Daher – As tecnologias desenvolvidas pelas indústrias de defensivos têm exatamente este objetivo, de proteger as culturas de doenças e pragas, garantindo ao agricultor a produtividade máxima que as sementes são capazes de oferecer. Em termos de contribuição para a agricultura brasileira, vê-se que a adoção de tecnologias de base genética (sementes e mudas) e química (fertilizantes e defensivos) está diretamente ligada ao crescimento da produção de grãos. A informação é comprovada no relatório “Organização dos mercados de insumos e suas relações com a agricultura”, realizado pelo Centro de Conhecimento em Agronegócios (Pensa), vinculado à Universidade de São Paulo. Segundo o estudo, nos últimos 20 anos, a produção aumentou em mais de 100% resultante do incremento tanto da área cultivada quanto da produtividade, elevada em mais de 60%.

Rural – Que ações socioambientais estão sendo levadas ao campo pela entidade?
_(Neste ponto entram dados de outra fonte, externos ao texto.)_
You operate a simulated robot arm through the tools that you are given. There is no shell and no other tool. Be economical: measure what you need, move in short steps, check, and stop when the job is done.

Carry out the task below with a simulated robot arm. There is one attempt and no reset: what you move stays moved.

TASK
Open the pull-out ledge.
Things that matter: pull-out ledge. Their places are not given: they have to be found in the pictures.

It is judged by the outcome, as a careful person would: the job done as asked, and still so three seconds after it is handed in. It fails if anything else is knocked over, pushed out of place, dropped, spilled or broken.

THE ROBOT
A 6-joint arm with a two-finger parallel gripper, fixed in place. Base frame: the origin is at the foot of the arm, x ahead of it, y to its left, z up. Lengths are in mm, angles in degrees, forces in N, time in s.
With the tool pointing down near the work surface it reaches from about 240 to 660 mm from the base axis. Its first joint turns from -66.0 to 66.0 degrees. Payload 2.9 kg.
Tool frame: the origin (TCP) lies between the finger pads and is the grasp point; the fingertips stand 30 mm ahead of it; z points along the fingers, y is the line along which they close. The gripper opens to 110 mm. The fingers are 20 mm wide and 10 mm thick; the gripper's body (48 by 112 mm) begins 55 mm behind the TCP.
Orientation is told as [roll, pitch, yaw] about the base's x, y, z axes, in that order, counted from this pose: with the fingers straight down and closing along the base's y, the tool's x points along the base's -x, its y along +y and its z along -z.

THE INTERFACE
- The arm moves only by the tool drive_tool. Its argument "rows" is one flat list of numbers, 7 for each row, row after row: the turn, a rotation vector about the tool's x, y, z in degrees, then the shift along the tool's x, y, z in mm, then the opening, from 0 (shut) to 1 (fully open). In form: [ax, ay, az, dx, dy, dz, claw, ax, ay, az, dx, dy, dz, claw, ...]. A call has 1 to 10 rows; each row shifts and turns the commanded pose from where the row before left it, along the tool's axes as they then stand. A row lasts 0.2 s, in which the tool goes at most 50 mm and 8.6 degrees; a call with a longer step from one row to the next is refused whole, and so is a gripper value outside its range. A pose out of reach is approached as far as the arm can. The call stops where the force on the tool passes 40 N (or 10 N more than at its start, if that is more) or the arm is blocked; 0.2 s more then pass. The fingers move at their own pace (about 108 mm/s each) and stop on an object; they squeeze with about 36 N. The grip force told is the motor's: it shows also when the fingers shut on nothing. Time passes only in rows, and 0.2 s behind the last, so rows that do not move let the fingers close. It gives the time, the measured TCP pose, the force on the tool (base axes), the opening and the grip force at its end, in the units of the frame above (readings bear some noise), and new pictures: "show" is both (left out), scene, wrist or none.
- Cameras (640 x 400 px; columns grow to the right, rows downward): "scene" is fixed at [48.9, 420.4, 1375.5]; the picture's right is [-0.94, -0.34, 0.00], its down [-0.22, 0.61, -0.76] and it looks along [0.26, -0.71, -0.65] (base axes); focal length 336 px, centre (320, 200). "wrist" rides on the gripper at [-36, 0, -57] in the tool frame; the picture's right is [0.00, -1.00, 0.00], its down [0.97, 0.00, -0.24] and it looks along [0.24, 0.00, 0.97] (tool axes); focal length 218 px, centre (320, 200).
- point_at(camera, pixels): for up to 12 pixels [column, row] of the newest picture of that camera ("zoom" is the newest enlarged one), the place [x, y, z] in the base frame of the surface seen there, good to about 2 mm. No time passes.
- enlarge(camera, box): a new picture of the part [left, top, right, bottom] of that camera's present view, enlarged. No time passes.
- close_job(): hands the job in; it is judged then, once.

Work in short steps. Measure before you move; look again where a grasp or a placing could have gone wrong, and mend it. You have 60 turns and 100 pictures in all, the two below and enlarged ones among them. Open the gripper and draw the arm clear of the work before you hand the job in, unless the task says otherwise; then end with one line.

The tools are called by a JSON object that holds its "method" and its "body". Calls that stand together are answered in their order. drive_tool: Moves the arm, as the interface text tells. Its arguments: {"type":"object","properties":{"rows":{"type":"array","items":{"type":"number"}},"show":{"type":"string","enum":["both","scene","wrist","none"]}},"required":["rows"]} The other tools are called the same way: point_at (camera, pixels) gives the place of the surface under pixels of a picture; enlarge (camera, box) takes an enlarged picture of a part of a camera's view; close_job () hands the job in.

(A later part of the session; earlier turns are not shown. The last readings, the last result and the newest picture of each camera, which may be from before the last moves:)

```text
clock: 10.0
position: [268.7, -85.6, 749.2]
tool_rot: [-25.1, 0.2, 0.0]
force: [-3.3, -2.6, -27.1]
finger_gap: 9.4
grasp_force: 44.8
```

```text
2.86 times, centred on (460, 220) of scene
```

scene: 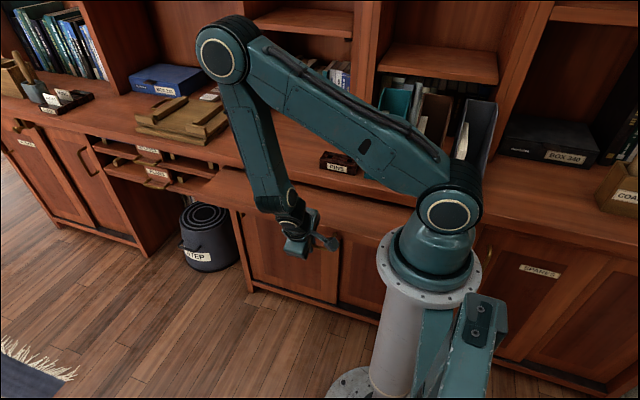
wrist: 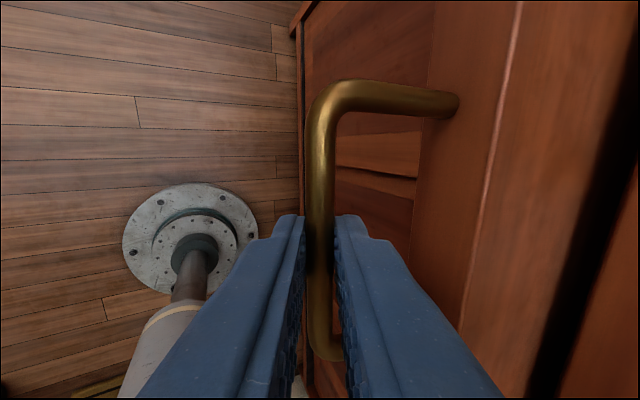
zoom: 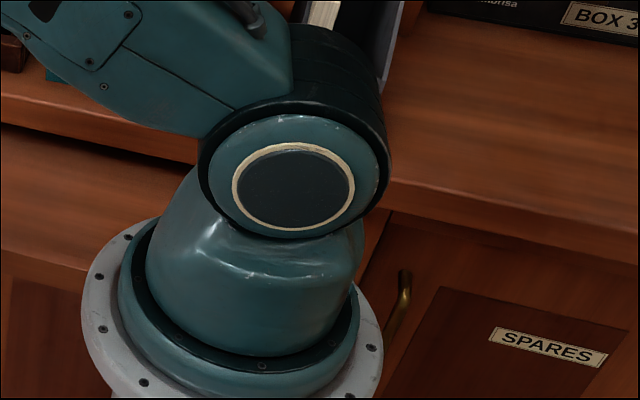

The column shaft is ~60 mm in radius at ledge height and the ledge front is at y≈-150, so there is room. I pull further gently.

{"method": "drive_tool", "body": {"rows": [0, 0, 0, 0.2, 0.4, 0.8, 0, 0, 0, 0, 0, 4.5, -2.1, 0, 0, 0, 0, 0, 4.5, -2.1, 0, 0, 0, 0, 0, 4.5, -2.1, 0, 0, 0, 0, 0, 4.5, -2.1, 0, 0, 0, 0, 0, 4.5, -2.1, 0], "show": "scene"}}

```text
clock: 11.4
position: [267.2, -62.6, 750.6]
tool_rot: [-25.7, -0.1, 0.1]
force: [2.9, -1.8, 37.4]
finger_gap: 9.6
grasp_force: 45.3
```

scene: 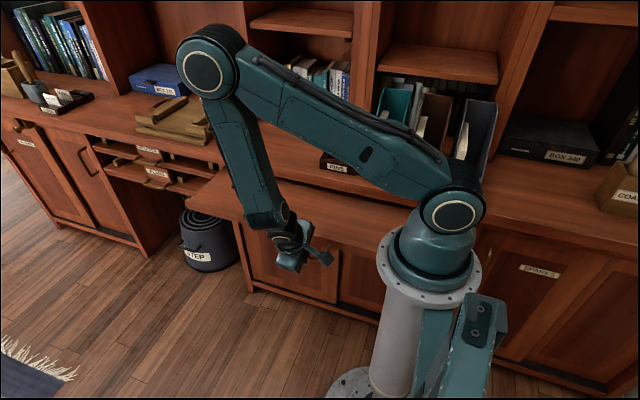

Daher – A Andef desenvolve diversas atividades de sustentabilidade e educação desde sua criação. Para se ter uma ideia, há 23 anos já era realizada uma iniciativa com enfoque na agricultura sustentável, o Sistema Integrado de Manejo na Produção Agrícola Sustentável (Simpas), que leva conhecimentos técnicos em manejo integrado de culturas aos profissionais de ciências agrárias. Outra ação é o Prêmio Andef de Mérito Fitossanitário, que neste ano teve a 13ª edição. Ele reúne os principais projetos de responsabilidade social, ambiental e de uso correto de produtos, desenvolvidos pelas empresas associadas à entidade.

Rural – Em dezembro de 2009, a Andef lançou um programa de educação e de conscientização sobre a importância da agricultura e da defesa vegetal para o desenvolvimento sustentável. Qual é o objetivo deste programa?

Daher – Trata-se do Eco Vegetal, lançado em parceria com o Instituto Ambiental do Paraná (IAP) e a Secretaria do Meio Ambiente do Estado do Paraná (Sema/PR). O objetivo do programa é mostrar a importância da agricultura para o País e disseminar informações sobre as boas práticas agrícolas e sustentabilidade. O interessante é que envolve tanto o público adulto quanto as crianças, e acaba se tornando algo bem divertido, com teatro e músicos que improvisam canções sobre o assunto. Por isso chamamos de Mostra Cultural. No Paraná, ele foi realizado em três cidades e, este ano, em São Paulo, foi levado à Agrishow, em Ribeiro Preto (SP).